And Muratov was not the only one to sense the approaching catastrophe. Last year, the young performance artist Pavel Krisevich expressed the mood of the most thoughtful people in the generation born and living their entire lives in the era not of Gorbachev, but of Putin: He came out onto Red Square and, pronouncing the words “There will be shots before the Kremlin’s curtain,” he shot blanks from a modified handgun into the air and at his own head. Krisevich was sentenced to five years in prison for his symbolic shots.
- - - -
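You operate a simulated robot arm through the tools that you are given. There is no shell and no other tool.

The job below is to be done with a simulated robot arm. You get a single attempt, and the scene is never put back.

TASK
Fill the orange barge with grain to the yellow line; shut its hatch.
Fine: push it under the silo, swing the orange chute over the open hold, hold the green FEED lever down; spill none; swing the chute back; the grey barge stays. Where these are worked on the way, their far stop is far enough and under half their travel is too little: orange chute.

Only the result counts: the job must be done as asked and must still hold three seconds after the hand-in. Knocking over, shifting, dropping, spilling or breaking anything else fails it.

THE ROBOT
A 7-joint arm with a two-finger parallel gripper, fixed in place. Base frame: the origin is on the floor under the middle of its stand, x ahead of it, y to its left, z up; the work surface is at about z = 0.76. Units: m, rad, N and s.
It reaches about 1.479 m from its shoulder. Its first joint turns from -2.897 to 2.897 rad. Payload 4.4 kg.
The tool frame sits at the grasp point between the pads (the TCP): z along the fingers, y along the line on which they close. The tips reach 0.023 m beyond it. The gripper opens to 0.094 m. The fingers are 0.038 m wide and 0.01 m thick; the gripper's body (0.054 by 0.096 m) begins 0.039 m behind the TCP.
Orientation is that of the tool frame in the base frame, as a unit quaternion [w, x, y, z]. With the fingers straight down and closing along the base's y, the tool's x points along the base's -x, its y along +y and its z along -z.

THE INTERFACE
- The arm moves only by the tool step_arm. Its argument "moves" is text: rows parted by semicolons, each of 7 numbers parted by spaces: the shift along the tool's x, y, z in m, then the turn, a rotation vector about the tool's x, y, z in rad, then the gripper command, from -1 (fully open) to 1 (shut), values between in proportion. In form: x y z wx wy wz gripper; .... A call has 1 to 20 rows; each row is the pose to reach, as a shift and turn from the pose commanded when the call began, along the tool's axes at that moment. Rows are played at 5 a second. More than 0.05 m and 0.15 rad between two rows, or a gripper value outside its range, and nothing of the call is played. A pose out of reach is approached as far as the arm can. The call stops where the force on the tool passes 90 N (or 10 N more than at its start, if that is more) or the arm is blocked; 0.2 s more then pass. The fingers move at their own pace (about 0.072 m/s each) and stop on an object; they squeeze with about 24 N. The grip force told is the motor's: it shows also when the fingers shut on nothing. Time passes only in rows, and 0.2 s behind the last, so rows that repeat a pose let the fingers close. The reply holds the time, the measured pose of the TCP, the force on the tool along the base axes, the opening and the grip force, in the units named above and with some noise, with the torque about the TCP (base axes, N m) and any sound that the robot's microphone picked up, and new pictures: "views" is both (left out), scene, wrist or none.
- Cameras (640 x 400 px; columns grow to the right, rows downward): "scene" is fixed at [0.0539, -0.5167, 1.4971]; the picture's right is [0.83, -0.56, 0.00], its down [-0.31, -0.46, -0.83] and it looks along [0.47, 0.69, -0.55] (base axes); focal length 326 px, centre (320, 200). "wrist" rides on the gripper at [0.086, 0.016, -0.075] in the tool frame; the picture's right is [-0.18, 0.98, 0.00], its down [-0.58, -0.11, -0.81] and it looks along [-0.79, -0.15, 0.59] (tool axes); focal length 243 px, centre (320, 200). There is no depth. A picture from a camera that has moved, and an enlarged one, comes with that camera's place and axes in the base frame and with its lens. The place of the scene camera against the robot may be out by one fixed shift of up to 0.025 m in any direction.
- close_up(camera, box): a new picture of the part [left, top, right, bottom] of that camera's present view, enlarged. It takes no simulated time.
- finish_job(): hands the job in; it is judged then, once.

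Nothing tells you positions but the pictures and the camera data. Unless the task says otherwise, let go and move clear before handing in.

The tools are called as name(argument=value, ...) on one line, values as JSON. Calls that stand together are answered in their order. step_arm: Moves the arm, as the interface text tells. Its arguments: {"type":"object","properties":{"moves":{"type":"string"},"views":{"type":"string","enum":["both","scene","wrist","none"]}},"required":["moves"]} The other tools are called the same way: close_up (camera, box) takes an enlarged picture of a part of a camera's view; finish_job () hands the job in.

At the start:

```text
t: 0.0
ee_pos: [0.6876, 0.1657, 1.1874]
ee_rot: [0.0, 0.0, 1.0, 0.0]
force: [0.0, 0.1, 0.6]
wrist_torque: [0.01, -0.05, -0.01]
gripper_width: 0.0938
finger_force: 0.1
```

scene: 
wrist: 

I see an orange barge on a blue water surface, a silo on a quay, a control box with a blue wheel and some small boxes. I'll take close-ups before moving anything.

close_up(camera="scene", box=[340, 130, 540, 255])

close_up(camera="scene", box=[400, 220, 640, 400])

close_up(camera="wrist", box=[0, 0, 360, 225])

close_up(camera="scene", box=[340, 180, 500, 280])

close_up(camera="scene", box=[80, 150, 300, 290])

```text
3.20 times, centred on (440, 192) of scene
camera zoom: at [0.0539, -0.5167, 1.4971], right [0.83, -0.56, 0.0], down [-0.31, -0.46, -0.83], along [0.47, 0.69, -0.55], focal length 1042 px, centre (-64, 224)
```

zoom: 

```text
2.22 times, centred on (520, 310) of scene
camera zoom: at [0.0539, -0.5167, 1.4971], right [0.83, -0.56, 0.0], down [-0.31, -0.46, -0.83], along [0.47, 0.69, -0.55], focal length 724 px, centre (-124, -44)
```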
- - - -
When making his final plea in court, Krisevich explained his action as follows: “I wanted to show that Russia is on the border of blank shots and real shots, and, in fact, this actually came true a year later.”

Commenting on his action prior to his trial, Krisevich said that he was imitating the act of suicide, thereby expressing fear of political repressions in Russia.

Like any successful action, Pavel Krisevich’s artistic and political statement goes beyond the scripted language and manifestos of the protestor. His performance is remarkable in that it predicted the upcoming times, even though far from everyone understood this in the summer of 2021. Krisevich perfectly expressed the mood of 2022: desolation, shame, despair, and fear.

As often happens, recognition of the action’s success took the form of a harsh punishment – a five-year prison sentence, which would have been unlikely before 2022.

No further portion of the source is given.